___ Source text ___
The function is written in MATLAB and is used in the famous Andrew Ng's course on Machine Learning on Coursera. According to the copyright notice, fmincg was written by Carl Edward Rasmussen.

You can find the full text of fmincg on the MATLAB file exchange.

I'm trying to figure out the algorithm. The structure is quite straightforward as it closely follows the reference text I'm currently using (Numerical Optimization, Nocedal & Wright).

However I'm having a harder time figuring out the details of the line search procedure. Specifically, here's the code for the line search loop:

while 1
while ((f2 > f1+z1*RHO*d1) | (d2 > -SIG*d1)) & (M > 0) 
  limit = z1;                                         % tighten the bracket
  if f2 > f1
    z2 = z3 - (0.5*d3*z3*z3)/(d3*z3+f2-f3);                 % quadratic fit
  else
    A = 6*(f2-f3)/z3+3*(d2+d3);                                 % cubic fit
    B = 3*(f3-f2)-z3*(d3+2*d2);
    z2 = (sqrt(B*B-A*d2*z3*z3)-B)/A;       % numerical error possible - ok!
  end
  if isnan(z2) | isinf(z2)
___
(Work required): Give the stretch of the source text that starts with "The function is" and ends with "MATLAB file exchange.", unchanged.
___ Recorded data ___
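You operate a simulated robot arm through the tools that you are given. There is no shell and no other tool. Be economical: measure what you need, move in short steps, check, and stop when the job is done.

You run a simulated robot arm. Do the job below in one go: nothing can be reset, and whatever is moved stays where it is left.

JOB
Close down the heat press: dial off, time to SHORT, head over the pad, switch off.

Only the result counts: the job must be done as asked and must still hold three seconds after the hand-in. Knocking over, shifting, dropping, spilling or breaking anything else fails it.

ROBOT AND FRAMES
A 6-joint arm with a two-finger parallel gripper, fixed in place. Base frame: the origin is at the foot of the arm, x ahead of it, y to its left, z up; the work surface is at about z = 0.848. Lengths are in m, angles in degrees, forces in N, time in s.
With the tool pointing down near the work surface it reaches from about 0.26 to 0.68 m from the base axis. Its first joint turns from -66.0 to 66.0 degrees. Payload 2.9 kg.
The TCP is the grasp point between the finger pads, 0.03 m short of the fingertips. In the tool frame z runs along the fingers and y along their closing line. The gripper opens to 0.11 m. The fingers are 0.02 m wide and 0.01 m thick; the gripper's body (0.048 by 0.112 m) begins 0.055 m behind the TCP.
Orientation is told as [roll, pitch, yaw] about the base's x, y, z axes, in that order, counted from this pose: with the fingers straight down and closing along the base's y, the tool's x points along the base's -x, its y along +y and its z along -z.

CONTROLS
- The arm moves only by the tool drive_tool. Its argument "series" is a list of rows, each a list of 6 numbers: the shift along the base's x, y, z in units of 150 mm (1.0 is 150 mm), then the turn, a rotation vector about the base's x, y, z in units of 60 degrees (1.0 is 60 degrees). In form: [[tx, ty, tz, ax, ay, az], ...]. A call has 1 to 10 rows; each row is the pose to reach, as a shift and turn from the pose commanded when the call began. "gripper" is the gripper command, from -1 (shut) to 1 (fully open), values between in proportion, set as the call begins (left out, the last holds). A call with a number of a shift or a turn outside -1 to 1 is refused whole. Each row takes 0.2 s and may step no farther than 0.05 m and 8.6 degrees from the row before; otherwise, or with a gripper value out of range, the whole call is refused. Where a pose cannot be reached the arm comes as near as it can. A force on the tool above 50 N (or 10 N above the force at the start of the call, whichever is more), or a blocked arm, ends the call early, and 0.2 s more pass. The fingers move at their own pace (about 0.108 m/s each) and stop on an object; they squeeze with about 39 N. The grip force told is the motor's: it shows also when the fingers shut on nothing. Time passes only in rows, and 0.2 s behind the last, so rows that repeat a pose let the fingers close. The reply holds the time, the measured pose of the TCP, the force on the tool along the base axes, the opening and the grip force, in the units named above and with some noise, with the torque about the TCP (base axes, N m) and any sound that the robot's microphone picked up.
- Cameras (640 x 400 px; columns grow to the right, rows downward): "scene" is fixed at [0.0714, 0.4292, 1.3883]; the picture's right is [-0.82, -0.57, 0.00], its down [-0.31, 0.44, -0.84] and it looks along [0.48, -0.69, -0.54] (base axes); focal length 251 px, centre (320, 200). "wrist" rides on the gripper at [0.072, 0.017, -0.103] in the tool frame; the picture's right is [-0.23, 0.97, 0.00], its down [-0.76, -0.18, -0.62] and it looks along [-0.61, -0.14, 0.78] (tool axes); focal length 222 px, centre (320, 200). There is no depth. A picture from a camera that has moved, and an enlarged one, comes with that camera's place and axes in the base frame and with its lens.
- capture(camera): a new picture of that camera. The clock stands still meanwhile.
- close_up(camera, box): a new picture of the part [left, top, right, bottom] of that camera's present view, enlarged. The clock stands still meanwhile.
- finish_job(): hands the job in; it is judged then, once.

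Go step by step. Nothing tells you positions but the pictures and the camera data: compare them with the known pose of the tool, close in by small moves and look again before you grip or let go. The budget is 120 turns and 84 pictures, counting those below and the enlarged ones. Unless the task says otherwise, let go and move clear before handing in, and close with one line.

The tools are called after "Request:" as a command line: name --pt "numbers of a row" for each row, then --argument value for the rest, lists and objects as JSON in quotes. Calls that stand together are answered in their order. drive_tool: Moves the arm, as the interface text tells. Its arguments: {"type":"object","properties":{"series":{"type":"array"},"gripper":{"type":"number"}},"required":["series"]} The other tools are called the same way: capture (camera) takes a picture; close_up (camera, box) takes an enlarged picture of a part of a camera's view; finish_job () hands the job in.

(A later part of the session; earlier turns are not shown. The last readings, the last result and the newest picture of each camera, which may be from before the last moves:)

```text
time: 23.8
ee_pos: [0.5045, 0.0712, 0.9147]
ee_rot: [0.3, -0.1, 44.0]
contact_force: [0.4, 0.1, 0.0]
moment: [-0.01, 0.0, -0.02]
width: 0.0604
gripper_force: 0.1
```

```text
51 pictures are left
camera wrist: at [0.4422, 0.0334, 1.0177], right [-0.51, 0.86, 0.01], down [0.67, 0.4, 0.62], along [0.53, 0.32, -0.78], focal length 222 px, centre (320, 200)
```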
___
___ Recorded data ___
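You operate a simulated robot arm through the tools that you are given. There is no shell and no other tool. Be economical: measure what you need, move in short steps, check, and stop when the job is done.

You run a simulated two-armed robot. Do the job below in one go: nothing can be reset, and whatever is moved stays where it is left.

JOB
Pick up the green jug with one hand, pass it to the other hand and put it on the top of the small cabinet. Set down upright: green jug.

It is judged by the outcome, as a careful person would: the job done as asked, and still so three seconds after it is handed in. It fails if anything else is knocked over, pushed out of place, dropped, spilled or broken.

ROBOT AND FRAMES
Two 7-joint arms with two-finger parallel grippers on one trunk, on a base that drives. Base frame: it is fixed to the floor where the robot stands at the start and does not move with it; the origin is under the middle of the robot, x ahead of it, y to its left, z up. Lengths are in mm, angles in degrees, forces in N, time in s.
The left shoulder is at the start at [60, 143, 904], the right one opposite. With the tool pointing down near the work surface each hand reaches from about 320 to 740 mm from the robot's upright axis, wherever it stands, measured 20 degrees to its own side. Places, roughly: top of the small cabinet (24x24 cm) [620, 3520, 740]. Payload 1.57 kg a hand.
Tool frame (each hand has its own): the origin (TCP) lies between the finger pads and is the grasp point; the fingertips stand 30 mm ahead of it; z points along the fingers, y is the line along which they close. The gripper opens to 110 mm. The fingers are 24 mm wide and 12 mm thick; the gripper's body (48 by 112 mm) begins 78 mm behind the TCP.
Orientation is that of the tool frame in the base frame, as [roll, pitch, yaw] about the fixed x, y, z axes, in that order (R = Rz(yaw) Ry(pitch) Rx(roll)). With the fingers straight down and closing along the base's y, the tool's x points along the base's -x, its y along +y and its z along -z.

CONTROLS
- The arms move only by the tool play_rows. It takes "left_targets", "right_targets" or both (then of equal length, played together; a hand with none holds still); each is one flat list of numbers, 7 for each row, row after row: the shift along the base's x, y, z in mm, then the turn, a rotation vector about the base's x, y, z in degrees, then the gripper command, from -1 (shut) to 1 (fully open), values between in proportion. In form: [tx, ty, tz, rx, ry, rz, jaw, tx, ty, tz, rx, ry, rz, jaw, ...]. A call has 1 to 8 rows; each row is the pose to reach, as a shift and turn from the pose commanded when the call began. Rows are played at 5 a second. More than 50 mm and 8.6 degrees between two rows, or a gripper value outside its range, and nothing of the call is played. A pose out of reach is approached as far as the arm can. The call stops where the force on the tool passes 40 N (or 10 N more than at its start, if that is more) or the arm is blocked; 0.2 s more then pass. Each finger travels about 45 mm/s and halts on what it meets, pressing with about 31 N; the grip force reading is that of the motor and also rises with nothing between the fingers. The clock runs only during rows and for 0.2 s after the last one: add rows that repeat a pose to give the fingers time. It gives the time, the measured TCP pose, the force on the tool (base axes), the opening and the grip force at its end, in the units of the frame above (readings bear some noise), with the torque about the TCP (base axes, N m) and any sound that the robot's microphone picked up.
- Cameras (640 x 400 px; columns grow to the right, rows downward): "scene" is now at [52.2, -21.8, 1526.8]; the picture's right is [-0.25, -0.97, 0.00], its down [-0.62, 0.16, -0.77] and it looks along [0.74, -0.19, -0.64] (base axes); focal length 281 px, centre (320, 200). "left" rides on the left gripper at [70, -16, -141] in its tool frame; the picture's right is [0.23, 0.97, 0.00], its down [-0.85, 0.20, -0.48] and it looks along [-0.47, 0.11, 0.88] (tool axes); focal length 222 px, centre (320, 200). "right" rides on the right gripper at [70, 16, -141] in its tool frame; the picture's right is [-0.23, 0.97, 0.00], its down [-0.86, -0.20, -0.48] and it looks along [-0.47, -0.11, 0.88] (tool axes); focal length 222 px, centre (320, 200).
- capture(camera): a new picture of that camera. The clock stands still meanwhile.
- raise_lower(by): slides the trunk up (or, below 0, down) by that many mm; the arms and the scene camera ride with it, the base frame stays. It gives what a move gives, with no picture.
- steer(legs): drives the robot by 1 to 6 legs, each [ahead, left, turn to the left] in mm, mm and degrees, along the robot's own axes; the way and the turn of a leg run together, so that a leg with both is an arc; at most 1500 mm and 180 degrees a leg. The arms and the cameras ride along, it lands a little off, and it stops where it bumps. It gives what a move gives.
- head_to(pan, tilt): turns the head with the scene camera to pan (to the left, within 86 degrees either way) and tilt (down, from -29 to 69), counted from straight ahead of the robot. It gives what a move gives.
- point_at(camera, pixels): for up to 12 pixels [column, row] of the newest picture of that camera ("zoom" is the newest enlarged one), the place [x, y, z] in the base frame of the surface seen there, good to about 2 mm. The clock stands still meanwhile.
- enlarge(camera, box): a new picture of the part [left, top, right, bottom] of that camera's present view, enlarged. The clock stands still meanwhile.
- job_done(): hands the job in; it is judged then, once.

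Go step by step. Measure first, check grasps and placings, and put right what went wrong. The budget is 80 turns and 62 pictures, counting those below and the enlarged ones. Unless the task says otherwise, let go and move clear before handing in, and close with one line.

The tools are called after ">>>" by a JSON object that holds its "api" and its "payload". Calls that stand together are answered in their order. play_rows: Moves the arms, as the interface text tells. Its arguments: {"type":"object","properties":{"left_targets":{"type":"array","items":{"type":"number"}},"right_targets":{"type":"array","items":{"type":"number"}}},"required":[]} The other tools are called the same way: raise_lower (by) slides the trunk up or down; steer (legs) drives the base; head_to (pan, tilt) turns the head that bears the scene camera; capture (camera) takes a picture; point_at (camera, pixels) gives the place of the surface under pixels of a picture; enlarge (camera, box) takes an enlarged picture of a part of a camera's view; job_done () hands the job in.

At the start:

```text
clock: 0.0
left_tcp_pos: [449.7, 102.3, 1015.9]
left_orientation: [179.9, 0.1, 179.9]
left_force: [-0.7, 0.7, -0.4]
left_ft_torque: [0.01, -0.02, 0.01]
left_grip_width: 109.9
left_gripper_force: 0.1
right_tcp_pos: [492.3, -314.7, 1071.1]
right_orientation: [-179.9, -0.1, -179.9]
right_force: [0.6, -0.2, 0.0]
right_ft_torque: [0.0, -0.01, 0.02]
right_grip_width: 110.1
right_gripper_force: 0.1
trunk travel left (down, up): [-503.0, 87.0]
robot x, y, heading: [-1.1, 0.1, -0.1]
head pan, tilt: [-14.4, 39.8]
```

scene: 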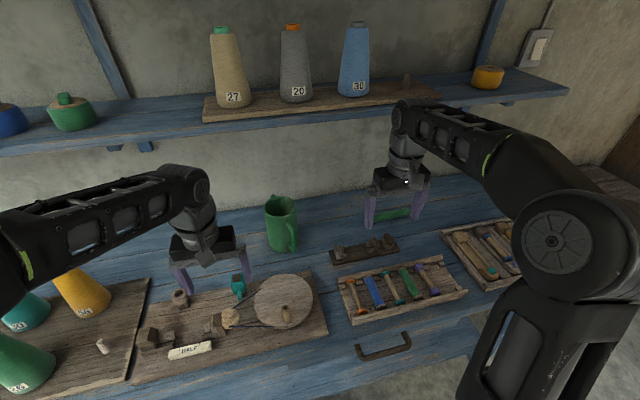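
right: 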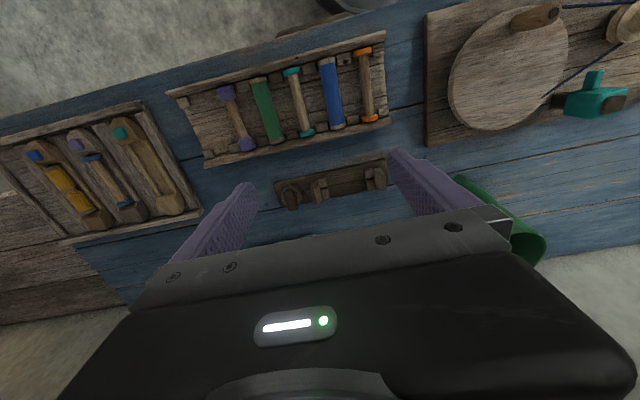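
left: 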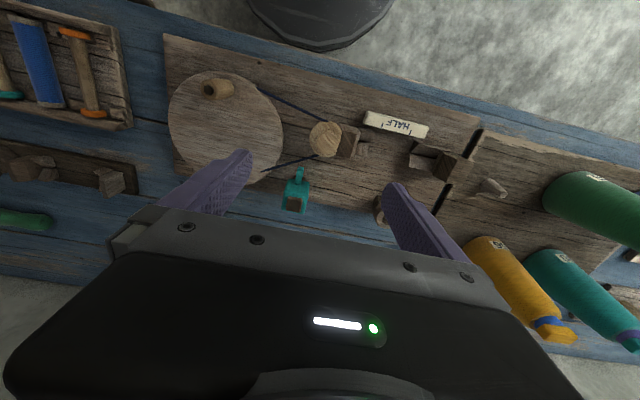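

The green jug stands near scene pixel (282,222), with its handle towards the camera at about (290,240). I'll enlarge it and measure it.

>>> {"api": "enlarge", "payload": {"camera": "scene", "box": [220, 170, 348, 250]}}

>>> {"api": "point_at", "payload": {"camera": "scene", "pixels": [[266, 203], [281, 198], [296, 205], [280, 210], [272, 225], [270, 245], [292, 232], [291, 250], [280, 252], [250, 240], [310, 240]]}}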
___
___ Recorded data ___
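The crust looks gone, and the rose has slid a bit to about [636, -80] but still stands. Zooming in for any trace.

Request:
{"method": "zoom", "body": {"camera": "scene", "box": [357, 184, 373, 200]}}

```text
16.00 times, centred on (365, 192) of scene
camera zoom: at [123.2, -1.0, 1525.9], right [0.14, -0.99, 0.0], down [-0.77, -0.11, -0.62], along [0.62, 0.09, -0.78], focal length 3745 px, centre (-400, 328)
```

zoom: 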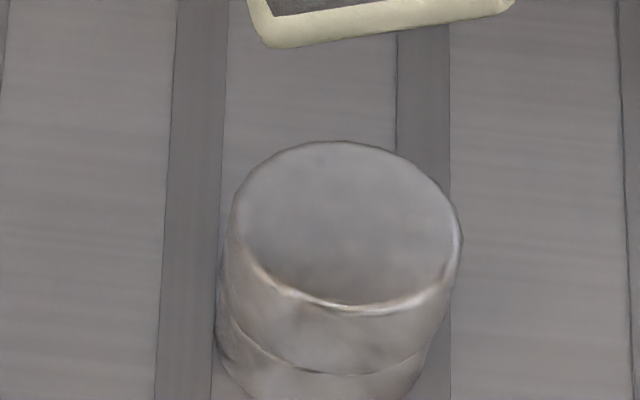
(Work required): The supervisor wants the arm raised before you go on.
___
(Expected output):
The function is written in MATLAB and is used in the famous Andrew Ng's course on Machine Learning on Coursera. According to the copyright notice, fmincg was written by Carl Edward Rasmussen.

You can find the full text of fmincg on the MATLAB file exchange.